A statement on his death, made “with great sadness in our hearts,” was issued by Ukrainian Catholic University, calling Solchanyk “talented at everything, whether it was an amateur theatrical role or everyday teaching at the university.”

He earned a master's degree in sociology at Ivan Franko National University in Lviv and was a Ph.D. candidate at the Graduate Program for Social Research in Warsaw; he taught such courses as “The Soviet Union as a System” at Ukrainian Catholic University and was well regarded among faculty and students.

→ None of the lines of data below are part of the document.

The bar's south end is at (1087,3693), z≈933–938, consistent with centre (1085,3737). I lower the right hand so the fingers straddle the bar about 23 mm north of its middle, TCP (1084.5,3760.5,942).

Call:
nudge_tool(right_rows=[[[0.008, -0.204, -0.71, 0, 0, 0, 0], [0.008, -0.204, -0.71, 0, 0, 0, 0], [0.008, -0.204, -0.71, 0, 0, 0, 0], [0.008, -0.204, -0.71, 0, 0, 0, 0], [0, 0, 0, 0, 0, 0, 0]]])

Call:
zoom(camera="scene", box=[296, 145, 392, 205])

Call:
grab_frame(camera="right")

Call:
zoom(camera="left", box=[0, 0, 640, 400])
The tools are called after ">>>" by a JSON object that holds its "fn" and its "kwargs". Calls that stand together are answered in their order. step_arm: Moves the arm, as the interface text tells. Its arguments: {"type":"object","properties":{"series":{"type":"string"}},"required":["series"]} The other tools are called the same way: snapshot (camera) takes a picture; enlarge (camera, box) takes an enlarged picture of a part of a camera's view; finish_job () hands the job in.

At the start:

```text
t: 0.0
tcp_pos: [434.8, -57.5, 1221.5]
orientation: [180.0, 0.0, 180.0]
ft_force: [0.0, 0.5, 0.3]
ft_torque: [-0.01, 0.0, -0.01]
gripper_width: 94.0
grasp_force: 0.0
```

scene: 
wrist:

Solchanyk had a deep concern for Ukraine’s public life and was reported to have been active in the country’s Orange Revolution in 2004, when hundreds of thousands of protesters occupied Kyiv’s Independence Square, also called “Maidan,” in response to a contested presidential election.

The Orange Revolution was bloodless, but the current demonstrations saw their bloodiest days this week, with reports of up to 100 dead, both protesters and police forces, since Feb. 18.

The Ukraine protests first began after the government’s Nov. 21 announcement that it would not sign a major economic-partnership agreement with the European Union, in favor of a $15-billion bailout agreement with Russia. Tens of thousands of protesters have filled the streets of Kyiv and at times occupied government buildings.

Government security forces have been accused of shooting protesters with automatic weapons and at least one sniper rifle. One doctor told CNN she had treated 13 people she believes were targeted by professional snipers, on the grounds that the shots directly targeted victims’ hearts, brains and necks.

“We unequivocally affirm that responsibility for the current escalation rests solely on the government — personally Viktor Yanukovych and his ‘hawkish’ command,” the rectorate of Ukrainian Catholic University declared in a Feb. 19 statement.

“Every case of escalation, each more striking in its complete absurdity, slashes our hopes for a peaceful and wise solution to the crisis and brings us closer to a humanitarian catastrophe.

“May the merciful Lord fill us all with hope and courage to sacrificially serve Ukraine during these difficult trials!”